#### [DOCUMENT SEGMENT]
ORDINANZA N.333
ANNO 2002
REPUBBLICA ITALIANA
IN NOME DEL POPOLO ITALIANO
LA CORTE COSTITUZIONALE
composta dai signori:
- Cesare RUPERTO Presidente
- Riccardo CHIEPPA Giudice
- Gustavo ZAGREBELSKY "
- Valerio ONIDA "
- Carlo MEZZANOTTE "
- Fernanda CONTRI "
- Guido NEPPI MODONA "
- Piero Alberto CAPOTOSTI "
- Franco BILE "
- Giovanni Maria FLICK "
- Francesco AMIRANTE "
- Ugo DE SIERVO "
- Romano VACCARELLA "
ha pronunciato la seguente
ORDINANZA
nel giudizio di legittimità costituzionale dell’art. 352 codice di procedura civile, promosso con ordinanza emessa il 29 gennaio 2002 dalla Corte di appello di Torino nel procedimento civile vertente tra la Monti s.a.s. di Monti Loana & c. ed altro e Vidali Riccardo ed altra, iscritta al n. 121 del registro ordinanze 2002 e pubblicata nella Gazzetta Ufficiale della Repubblica n. 13, prima serie speciale, dell’anno 2002.
Visto l’atto di intervento del Presidente del Consiglio dei ministri;
udito nella camera di consiglio del 19 giugno 2002 il Giudice relatore Romano Vaccarella.

#### [GIVEN EXERCISE 1]
Begin with the line containing "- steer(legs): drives" and end with the line containing "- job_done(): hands"; set down that block verbatim and nothing else.

#### [COLLECTED MATERIAL]
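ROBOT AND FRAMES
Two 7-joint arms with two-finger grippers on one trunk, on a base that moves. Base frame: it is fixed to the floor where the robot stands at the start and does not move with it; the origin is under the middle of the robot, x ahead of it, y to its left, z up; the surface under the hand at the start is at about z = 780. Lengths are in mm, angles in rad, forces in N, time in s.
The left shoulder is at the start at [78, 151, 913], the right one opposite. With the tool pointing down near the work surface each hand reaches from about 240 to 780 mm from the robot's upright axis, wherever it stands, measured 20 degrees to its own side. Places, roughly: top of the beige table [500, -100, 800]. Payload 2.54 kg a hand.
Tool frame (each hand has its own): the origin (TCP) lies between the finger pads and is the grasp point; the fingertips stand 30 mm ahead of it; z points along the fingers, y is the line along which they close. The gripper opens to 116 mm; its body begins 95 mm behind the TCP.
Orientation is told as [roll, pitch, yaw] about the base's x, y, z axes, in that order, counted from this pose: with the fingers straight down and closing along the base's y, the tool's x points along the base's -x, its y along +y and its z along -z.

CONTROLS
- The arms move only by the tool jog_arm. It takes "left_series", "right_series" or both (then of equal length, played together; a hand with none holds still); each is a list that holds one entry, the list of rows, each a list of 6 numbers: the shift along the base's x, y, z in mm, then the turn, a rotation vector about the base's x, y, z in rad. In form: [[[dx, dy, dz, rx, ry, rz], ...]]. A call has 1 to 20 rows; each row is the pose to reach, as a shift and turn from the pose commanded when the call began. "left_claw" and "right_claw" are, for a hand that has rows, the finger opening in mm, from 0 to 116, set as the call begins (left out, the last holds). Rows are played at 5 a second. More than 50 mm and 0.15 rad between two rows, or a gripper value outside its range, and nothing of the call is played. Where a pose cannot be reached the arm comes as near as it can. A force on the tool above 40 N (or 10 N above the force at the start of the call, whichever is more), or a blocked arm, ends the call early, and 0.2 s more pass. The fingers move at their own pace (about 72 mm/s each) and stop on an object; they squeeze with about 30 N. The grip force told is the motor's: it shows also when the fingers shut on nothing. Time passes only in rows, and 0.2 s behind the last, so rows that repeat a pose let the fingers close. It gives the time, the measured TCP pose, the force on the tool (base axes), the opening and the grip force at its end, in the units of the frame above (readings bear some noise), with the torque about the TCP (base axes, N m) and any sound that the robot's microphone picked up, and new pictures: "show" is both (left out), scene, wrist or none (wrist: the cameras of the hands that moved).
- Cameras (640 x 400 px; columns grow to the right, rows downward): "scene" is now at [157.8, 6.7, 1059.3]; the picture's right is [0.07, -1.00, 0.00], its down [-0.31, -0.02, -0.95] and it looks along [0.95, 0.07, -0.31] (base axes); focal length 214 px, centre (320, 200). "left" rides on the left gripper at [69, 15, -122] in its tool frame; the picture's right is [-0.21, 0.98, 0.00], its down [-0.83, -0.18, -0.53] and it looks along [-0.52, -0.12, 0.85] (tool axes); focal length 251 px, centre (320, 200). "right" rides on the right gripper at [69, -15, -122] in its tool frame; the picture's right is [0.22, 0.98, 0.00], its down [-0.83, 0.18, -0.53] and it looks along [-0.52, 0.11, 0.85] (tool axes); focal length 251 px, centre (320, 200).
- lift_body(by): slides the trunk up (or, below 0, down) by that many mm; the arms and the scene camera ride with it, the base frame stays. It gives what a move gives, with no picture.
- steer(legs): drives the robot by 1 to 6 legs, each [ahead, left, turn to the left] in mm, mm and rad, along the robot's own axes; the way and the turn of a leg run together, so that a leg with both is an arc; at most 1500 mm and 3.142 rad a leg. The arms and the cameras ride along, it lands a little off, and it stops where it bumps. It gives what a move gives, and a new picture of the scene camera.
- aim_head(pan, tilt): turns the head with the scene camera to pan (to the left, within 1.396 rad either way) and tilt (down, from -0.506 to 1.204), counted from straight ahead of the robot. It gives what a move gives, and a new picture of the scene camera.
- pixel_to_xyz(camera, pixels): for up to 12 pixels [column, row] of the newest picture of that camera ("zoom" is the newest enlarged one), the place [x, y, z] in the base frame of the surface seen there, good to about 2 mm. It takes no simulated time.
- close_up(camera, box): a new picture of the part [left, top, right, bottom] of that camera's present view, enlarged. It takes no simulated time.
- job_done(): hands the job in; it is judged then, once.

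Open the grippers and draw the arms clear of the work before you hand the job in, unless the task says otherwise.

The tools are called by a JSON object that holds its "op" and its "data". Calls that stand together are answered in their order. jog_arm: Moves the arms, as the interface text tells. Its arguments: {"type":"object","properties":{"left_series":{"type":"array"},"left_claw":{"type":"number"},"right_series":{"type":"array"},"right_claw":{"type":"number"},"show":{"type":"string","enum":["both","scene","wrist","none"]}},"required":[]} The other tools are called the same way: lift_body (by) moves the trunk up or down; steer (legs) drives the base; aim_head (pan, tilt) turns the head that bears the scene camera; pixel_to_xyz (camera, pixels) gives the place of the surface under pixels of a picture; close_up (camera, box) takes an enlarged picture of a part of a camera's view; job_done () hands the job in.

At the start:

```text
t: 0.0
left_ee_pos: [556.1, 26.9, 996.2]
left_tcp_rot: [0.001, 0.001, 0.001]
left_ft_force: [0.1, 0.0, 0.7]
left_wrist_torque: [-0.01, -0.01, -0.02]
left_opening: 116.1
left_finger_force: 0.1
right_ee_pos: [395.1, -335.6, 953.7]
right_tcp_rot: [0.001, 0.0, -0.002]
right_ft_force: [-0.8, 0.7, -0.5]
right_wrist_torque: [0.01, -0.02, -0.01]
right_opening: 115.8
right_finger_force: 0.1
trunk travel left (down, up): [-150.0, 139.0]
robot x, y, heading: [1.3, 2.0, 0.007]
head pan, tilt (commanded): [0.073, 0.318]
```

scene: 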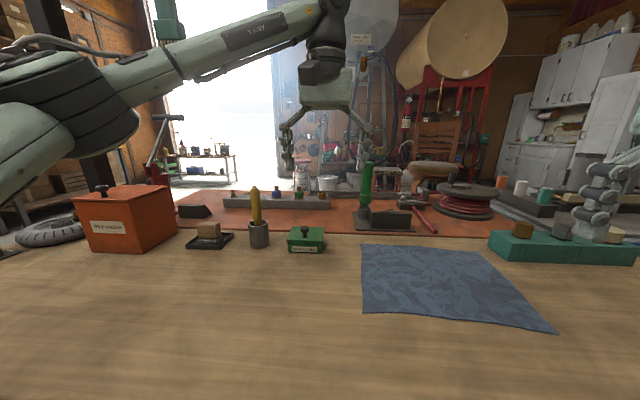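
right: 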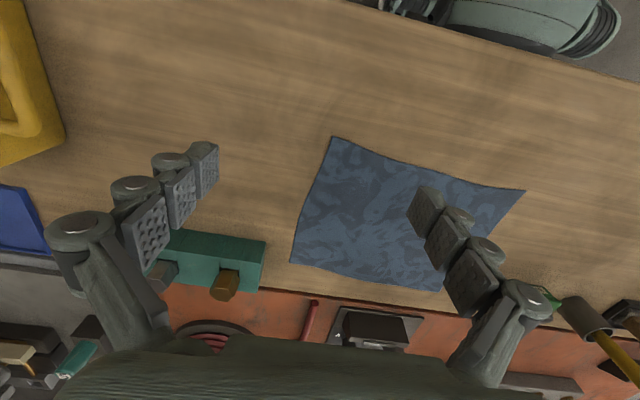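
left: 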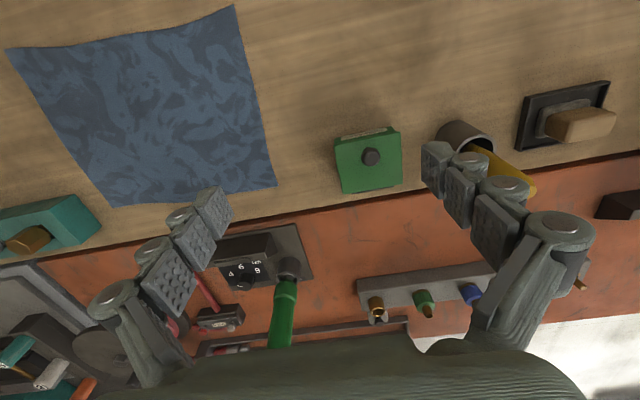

#### [GIVEN EXERCISE 2]
Reproduce the entire document segment without changes.

#### [WORKED ANSWER 1]
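- steer(legs): drives the robot by 1 to 6 legs, each [ahead, left, turn to the left] in mm, mm and rad, along the robot's own axes; the way and the turn of a leg run together, so that a leg with both is an arc; at most 1500 mm and 3.142 rad a leg. The arms and the cameras ride along, it lands a little off, and it stops where it bumps. It gives what a move gives, and a new picture of the scene camera.
- aim_head(pan, tilt): turns the head with the scene camera to pan (to the left, within 1.396 rad either way) and tilt (down, from -0.506 to 1.204), counted from straight ahead of the robot. It gives what a move gives, and a new picture of the scene camera.
- pixel_to_xyz(camera, pixels): for up to 12 pixels [column, row] of the newest picture of that camera ("zoom" is the newest enlarged one), the place [x, y, z] in the base frame of the surface seen there, good to about 2 mm. It takes no simulated time.
- close_up(camera, box): a new picture of the part [left, top, right, bottom] of that camera's present view, enlarged. It takes no simulated time.
- job_done(): hands the job in; it is judged then, once.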

#### [WORKED ANSWER 2]
ORDINANZA N.333
ANNO 2002
REPUBBLICA ITALIANA
IN NOME DEL POPOLO ITALIANO
LA CORTE COSTITUZIONALE
composta dai signori:
- Cesare RUPERTO Presidente
- Riccardo CHIEPPA Giudice
- Gustavo ZAGREBELSKY "
- Valerio ONIDA "
- Carlo MEZZANOTTE "
- Fernanda CONTRI "
- Guido NEPPI MODONA "
- Piero Alberto CAPOTOSTI "
- Franco BILE "
- Giovanni Maria FLICK "
- Francesco AMIRANTE "
- Ugo DE SIERVO "
- Romano VACCARELLA "
ha pronunciato la seguente
ORDINANZA
nel giudizio di legittimità costituzionale dell’art. 352 codice di procedura civile, promosso con ordinanza emessa il 29 gennaio 2002 dalla Corte di appello di Torino nel procedimento civile vertente tra la Monti s.a.s. di Monti Loana & c. ed altro e Vidali Riccardo ed altra, iscritta al n. 121 del registro ordinanze 2002 e pubblicata nella Gazzetta Ufficiale della Repubblica n. 13, prima serie speciale, dell’anno 2002.
Visto l’atto di intervento del Presidente del Consiglio dei ministri;
udito nella camera di consiglio del 19 giugno 2002 il Giudice relatore Romano Vaccarella.